We frequently post announcements for Group Relations Conferences on this website. In fact, there are two coming up here and here. It is difficult to know what to expect from one of these conferences, beyond that the task is to study group process. It’s not my intent to dispel the mystery here, but I do want to share just a little bit about my recent experience at a Group Relations Conference.

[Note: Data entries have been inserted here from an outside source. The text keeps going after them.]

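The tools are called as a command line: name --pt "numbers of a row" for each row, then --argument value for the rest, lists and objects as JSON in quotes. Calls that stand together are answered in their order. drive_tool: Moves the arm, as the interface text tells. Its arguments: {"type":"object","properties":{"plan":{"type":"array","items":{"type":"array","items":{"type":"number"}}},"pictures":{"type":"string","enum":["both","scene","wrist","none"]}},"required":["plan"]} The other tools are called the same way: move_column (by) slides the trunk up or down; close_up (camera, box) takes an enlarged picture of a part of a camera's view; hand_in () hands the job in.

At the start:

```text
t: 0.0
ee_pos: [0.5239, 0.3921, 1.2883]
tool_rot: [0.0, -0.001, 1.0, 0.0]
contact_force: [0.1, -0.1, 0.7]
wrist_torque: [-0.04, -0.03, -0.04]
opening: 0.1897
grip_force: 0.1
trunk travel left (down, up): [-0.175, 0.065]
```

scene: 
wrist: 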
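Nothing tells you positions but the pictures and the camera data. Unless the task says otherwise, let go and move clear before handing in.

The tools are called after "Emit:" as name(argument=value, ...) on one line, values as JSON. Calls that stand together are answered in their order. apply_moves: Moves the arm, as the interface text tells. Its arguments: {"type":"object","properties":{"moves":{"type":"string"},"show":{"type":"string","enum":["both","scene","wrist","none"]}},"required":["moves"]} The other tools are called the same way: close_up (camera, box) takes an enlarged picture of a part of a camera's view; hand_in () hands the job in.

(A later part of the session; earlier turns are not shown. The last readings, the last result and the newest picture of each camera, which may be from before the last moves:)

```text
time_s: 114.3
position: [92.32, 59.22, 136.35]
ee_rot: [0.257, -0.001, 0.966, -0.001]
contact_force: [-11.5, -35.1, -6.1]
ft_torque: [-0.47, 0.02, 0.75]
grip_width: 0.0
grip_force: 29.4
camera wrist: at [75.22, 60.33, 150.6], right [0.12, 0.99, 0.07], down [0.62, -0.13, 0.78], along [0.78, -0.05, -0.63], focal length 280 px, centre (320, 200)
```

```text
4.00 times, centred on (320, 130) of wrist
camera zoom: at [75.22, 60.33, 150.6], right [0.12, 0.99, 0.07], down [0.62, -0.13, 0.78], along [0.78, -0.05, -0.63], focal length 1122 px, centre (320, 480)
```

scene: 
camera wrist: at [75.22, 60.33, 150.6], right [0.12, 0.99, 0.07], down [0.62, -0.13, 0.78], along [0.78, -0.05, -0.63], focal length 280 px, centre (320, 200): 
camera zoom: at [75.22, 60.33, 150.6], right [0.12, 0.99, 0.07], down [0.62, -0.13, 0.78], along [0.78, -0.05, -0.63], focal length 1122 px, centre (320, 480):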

Certainly, I knew that it would be an opportunity for experiential learning, but I was not prepared for the depth of the learning experience. Specifically, what it would show me about my self, my self in groups, and the delicate (and sometimes not so delicate) work that is done around the boundary. The group was able to tell me what it thought about it me, and how I could be more effective as part of it. This has proved helpful in thinking about how to take up the role of change agent. The group also provided valuable insight into how the group views the consultant role. Leadership and authority are given, taken, and elected at will to serve the needs of the group, but this process can be managed. As I observed and participated in the group, I had the opportunity to reflect on the emotional and psychological complexities of participant-observation. Concepts that I have learned in textbooks came alive as the group mind emerged in its fury and angst. It was easy to see how individuals are swept into the group, and what happens to those who resist its pull. It was also a vivid reminder of the ambivalence one could feel standing at the edge of the group, weighing the costs and benefits of group membership.
The Group Relations Conference serves as a laboratory for studying groups as they develop. For many it is a place of exploration, trying on new roles and implementing new strategies in the group context. For me, it was a valuable learning experience that has deepened my awareness of self and other in every group that I join.